The enormous skooter is perfect, for very smooth and slightly downhill recreational paths. It looks like it's "yabees" would hang up going up a curb ramp.

Bryan said...

Exactly Anon @ 13:08...exactly.

TC said...

Brilliant is at least not charging a huge amount for their bikes and they are not bad looking and it really is not that easy to go to your LBS, particularly as a newer cyclist an walk away with a bike that makes sense.

I've shopped at many of the bike shops in and around NYC (I won't disparage them by name here) and more often than not come away empty handed as they are out of stock or they don't have much helpful input or advice on options. Most of the time I buy off the internet, both parts and bikes, but I like to support my LBS but I have to say they don't seem like they care that much. Generally the staff are either coolly indifferent or not that knowledgeable unless you happen to get the right person, which is rare. I considered myself a somewhat experienced cyclist so I can imagine it is even more difficult and daunting for a beginner.

Bryan said...

If yo uwant to know where the forks are made for the Brilliant, between the rice paddies

"With exacting strength requirements, the forks are made at a specialized manufacturer whose facility is nestled between green rice paddies"

PotbellyJoe said...

I ride with a group and one of the guys has the Air Attack with a shield. I want to put a Star Wars Rebel decal on it and go "Fred 6 standing by."

All told, he's a good kid and he got the thing for a wicked deal, like under $100, so it's comparable to what I spent on my non-aero helment that had the same safety rating and I liked the color of.

I rode past Jasna Polana in Princeton, NJ this morning. Great story that place. Given to the third wife of the Johnson brother (one of the J&Js) that is universally hated by his kids, via his will. In fact none of the kids were at the wedding of Barbara and John Johnson, which might be why they were cut out of the will.

The gates were open and I was tempted to ride in, but then I remembered that on my mountaining bike riding cycle I can follow a trail through it later without the need to trespass.
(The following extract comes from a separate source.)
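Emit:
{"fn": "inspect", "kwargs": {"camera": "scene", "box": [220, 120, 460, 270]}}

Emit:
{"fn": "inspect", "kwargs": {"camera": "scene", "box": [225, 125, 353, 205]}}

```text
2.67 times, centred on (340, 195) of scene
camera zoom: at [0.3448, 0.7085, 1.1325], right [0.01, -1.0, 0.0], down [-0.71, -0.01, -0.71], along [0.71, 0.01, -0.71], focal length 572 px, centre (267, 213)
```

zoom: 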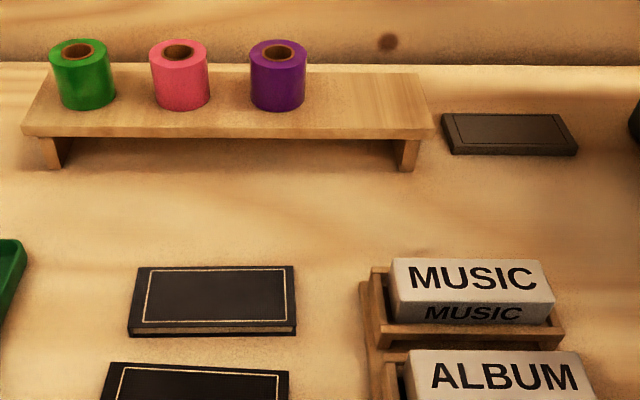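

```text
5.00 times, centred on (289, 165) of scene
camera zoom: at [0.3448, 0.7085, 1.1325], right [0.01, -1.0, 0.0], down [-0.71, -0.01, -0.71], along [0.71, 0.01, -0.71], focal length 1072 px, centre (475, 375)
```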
I am not a robot, robots don't laugh at wealthy dysfunctional families, they don't have schadenfreude syntax.

Anonymous said...

Can you shoot womp rats from the Skoot?

paulb said...

WCRM, what you said about these, uh, daredevils cutting across traffic that's moving like the Colorado River at full spate at Lava Falls. Delancey or Houston at Chrystie, and the Sands St. end of the Manhattan Bridge, too (I'm thinking you are describing the Canal Street side). I'm not generally for public shaming, but for these, and the ones who can't be troubled to use the paved path but insist on riding up or down across the hillside on the Bkln end, them too, and include me in.

janinedm said...

I have a Giro Air Attack helment for my "fast" bike, but I did not buy it for the "free speed" the reviewers embarrassingly talked about. Regular bike helmets activate my trypophobia. It's all the holes, they make me feel nauseated like when you stand on a subway platform and make the mistake of looking at the ceiling. I'm able to go outside; I can glance at one and look away, but I don't need something so pocked with holes in my home. The air attack gets more breeze than a Nutcase or a Giro Reverb but it doesn't have tons of holes. Seriously, those Cateye helmets make me tear up, they're so upsetting. But not the face mask thing. Never that.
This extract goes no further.